Yeong-Seok Jo, Changman Won
Mammal study 2019 v.45 no.1 pp. 3-11
Lutra lutra, anthropogenic activities, endangered species, freshwater, habitat conservation, habitat preferences, habitats, linear models, population size, riparian areas, rivers, seasonal variation, streams, surveys, Europe, South Korea
Although the Korean population of Eurasian otter (Lutra lutra) was designated as an endangered species, habitat and basic ecology of Korean otters have been rarely known. To ascertain sprainting behavior of the Eurasian otter in the freshwater habitat and investigate the habitat preferences, otter surveys along the Ungok River in Gyeongsangbuk-do, South Korea, were conducted for a 12-month period during 2002 and 2003. Seasonal fluctuations of the number of spraints and sprainting sites along the river were identified.

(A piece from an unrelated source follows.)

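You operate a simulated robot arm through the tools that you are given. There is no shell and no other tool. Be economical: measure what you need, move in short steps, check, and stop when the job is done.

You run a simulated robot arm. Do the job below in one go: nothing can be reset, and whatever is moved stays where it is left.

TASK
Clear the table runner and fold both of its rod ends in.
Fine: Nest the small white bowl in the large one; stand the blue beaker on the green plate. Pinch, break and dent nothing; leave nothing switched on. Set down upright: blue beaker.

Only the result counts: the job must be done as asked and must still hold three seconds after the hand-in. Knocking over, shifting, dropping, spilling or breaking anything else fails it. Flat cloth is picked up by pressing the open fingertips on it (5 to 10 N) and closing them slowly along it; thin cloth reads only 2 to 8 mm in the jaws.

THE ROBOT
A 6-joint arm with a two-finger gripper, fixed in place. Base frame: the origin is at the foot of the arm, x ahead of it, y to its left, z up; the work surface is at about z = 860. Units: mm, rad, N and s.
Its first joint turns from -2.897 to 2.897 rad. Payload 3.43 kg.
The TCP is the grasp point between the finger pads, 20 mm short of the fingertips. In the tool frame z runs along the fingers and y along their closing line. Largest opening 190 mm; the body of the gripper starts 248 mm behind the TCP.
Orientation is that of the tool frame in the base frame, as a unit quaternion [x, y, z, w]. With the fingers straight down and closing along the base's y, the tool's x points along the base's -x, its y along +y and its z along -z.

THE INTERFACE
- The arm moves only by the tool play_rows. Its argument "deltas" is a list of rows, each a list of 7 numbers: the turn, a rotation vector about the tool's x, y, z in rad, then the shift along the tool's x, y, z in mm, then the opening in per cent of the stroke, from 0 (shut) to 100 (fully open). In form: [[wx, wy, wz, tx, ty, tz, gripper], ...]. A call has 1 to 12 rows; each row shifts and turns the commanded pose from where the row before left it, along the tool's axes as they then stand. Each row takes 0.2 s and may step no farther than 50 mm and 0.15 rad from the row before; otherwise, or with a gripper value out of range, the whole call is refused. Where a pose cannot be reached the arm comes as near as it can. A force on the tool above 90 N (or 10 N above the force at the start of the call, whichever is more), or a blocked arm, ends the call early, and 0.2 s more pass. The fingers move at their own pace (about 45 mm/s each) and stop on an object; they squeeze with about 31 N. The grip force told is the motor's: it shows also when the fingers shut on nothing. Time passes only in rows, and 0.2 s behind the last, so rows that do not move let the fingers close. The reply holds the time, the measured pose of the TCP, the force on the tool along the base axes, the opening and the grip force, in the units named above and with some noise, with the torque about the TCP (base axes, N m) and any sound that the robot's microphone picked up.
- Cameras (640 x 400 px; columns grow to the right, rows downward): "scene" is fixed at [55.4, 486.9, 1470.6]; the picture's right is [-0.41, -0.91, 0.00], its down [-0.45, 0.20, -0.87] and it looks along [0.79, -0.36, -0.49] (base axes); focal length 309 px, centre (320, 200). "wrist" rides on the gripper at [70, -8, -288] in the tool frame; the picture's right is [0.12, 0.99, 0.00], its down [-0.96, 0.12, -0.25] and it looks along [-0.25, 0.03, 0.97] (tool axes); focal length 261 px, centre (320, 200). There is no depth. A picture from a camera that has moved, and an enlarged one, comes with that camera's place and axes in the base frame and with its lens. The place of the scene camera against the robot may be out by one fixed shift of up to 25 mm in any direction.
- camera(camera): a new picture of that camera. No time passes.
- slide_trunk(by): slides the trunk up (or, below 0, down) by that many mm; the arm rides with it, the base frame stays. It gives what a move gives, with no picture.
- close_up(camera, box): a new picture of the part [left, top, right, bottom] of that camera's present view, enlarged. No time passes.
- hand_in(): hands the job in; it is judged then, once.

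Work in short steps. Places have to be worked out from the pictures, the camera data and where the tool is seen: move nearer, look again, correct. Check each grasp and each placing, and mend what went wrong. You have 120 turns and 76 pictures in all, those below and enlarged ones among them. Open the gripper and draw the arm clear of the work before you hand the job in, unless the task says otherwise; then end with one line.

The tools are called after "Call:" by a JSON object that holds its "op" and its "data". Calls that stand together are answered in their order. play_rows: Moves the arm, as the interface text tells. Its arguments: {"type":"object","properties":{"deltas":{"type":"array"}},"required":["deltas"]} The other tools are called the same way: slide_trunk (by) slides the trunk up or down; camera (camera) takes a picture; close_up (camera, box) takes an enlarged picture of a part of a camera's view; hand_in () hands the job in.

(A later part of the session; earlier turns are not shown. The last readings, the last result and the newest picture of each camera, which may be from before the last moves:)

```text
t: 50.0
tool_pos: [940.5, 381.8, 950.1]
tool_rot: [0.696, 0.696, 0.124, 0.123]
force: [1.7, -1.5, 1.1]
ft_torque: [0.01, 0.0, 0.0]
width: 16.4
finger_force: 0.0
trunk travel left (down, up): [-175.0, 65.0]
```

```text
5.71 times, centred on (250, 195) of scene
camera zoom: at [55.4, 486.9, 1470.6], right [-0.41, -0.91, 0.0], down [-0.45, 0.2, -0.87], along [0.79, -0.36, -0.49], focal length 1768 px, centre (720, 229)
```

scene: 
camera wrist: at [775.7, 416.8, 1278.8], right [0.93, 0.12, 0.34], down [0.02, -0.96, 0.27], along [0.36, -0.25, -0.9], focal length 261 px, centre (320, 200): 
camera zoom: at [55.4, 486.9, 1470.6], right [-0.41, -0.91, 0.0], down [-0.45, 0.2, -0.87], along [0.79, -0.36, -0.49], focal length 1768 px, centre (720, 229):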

The number of spraints and sprainting sites peaked in March. General linear models indicated site-dependency in the numbers of spraints and sprainting sites. The general linear mixed model indicated that the numbers of spraints (or sprainting site) were positively correlated with vegetations on riverbanks and river depth. Although human impact and river width were significantly related to the number of spraints, they did not show significant relationship to the number of sprainting sites. Despite several coincidence with studies in Europe, sprainting behavior by otters along a montane river in South Korea suggested differences in regional and spatial level. This ecological information on the Korean population of the Eurasian otter will assist the investigation of population size and help habitat management for otters.